Write out the whole listing, matching it exactly.

[Start DATA SEGMENT]

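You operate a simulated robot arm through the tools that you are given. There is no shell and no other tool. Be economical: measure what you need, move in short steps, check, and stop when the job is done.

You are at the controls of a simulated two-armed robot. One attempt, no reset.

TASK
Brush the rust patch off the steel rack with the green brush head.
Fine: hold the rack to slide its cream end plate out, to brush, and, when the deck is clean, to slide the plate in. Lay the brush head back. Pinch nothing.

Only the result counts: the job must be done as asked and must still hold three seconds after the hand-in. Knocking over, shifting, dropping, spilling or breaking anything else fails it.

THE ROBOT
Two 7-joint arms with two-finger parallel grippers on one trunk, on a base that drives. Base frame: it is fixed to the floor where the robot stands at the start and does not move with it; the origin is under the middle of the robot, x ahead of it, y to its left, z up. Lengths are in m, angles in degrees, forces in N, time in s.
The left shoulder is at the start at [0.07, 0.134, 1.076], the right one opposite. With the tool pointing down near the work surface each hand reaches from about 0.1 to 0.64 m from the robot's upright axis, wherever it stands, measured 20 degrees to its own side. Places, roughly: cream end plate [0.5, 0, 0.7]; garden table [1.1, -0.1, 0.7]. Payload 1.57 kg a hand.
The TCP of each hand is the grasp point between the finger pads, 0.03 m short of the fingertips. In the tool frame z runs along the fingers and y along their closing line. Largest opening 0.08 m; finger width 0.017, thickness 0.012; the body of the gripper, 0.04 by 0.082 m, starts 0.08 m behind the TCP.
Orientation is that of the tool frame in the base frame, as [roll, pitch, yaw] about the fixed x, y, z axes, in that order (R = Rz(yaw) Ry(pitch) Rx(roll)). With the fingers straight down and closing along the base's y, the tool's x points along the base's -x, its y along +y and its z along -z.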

[End DATA SEGMENT]

◆ RESPONSE
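You operate a simulated robot arm through the tools that you are given. There is no shell and no other tool. Be economical: measure what you need, move in short steps, check, and stop when the job is done.

You are at the controls of a simulated two-armed robot. One attempt, no reset.

TASK
Brush the rust patch off the steel rack with the green brush head.
Fine: hold the rack to slide its cream end plate out, to brush, and, when the deck is clean, to slide the plate in. Lay the brush head back. Pinch nothing.

Only the result counts: the job must be done as asked and must still hold three seconds after the hand-in. Knocking over, shifting, dropping, spilling or breaking anything else fails it.

THE ROBOT
Two 7-joint arms with two-finger parallel grippers on one trunk, on a base that drives. Base frame: it is fixed to the floor where the robot stands at the start and does not move with it; the origin is under the middle of the robot, x ahead of it, y to its left, z up. Lengths are in m, angles in degrees, forces in N, time in s.
The left shoulder is at the start at [0.07, 0.134, 1.076], the right one opposite. With the tool pointing down near the work surface each hand reaches from about 0.1 to 0.64 m from the robot's upright axis, wherever it stands, measured 20 degrees to its own side. Places, roughly: cream end plate [0.5, 0, 0.7]; garden table [1.1, -0.1, 0.7]. Payload 1.57 kg a hand.
The TCP of each hand is the grasp point between the finger pads, 0.03 m short of the fingertips. In the tool frame z runs along the fingers and y along their closing line. Largest opening 0.08 m; finger width 0.017, thickness 0.012; the body of the gripper, 0.04 by 0.082 m, starts 0.08 m behind the TCP.
Orientation is that of the tool frame in the base frame, as [roll, pitch, yaw] about the fixed x, y, z axes, in that order (R = Rz(yaw) Ry(pitch) Rx(roll)). With the fingers straight down and closing along the base's y, the tool's x points along the base's -x, its y along +y and its z along -z.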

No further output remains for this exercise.